The following can be used as a performance test plan template:
Summary
Summary contains information such as the following:
- Which project to be tested
- Architectural diagram
- Test strategy
- Timeline
- Versions
- Deliverables (e.g., performance test report, application capacity analysis, SLA analysis, etc.)
Use Cases
- Which business transactions will be tested
- X% transaction A, Y% transaction B, etc.
- Data parameterization for each transaction
Performance Requirements
- Response time SLA needed if any. E.g., 95% of transactions must complete within 100ms and 100% within 5 seconds.
- Transaction rate targets if any. E.g., peak transaction rate of 1,000 requests per second must be supported.
Test Scripts
- Details on test scripts covering use cases, XML, JSON, etc.
- Details on data to be used for parameterization
Environment
- Which servers to use
- Configuration to use
- Any spoofing, stubbing, etc. to be used.
Test Tool
- Whether LoadRunner, Jmeter, Grinder, an internally developed tool, etc.
- Any issues or details relevant to the tool.
Monitoring
- Metrics to be collected
- Response times
- Entry point response times
- Downstream call response times
- Transaction rates
- Server resource usage
- CPU
- Memory
- Network
- Disk
- Tools to be used to collect the metrics.
Scalability Testing
This section contains details on scalability testing to be done.
Load will be driven up in increments to the point at which peak capacity is reached. A bottleneck analysis will be done to attempt to determine the factor limiting capacity to this point, whether some server resource limitation, some downstream call to a database or service, some internal thread blocking, etc. This will provide information such as the following:
Discussion of whether any horizontal scalability testing will be done.
Scalability testing will allow the following to be determined:
- Bottlenecks
- Capacity
- Response Time SLAs
Stability Testing
This section contains details on stability tests to be run.
To verify stability, a high load should be run against the application for an extended period of time, at a minimum 24 hours and ideally for days or weeks. A high load can be determined from the results of the scalability test, just below peak capacity, just below the point at which response time takes a turn for the worse.
During the run, server resource usage should be captured and monitored, and error logs monitored. Trends should be monitored closely:
- Does response time degrade over time? That indicates a resource leak.
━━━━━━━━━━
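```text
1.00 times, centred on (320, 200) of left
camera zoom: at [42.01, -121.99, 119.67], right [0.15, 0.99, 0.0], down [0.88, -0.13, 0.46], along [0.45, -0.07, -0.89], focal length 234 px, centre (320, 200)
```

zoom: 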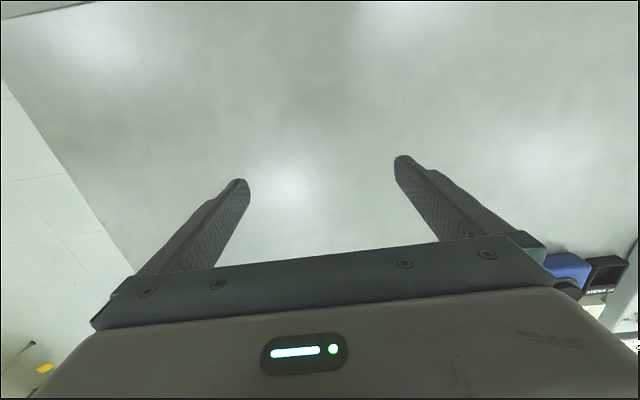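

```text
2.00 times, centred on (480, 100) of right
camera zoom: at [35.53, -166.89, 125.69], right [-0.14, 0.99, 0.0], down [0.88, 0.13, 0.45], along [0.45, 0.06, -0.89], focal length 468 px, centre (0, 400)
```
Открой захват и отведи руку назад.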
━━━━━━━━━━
- Does CPU usage increase over time? That indicates a design or implementation error.
- Does memory leak?
- Do errors begin to occur at some point or occur in some pattern?
- Does the application eventually crash?
Stability testing should also include verification of fault tolerance, which could include the following:
- Bringing a downstream system down under load (stopping a downstream database or downstream webservice)
- Slowing down a downstream service under load.
- Applying a sudden heavy burst of traffic under load.
- Triggering error scenarios under load.
- Dropping network connections under load. (using a tool such as tcpview)
- Bouncing the application under load.
- Failing over to another server under load.
- Imparing the network (reducing bandwidth, dropping packets, etc.)
- Does the application recover automatically?
- Does it crash?
- Does it cause a cascading effect, affecting other systems?
- Does it enter into a degraded state and never recover?
- Can the event be monitored and alerted on with available tools?
- Are appropriate events logged?
Performance Baseline/Maintenance/Regression Testing
If relevant to the project, the performance test can be used at a fixed load as a standard benchmark test to be run against each build or version of the application. This will establish trends over time of each metric and will help verify that performance does not degrade over time or regress in a particular version.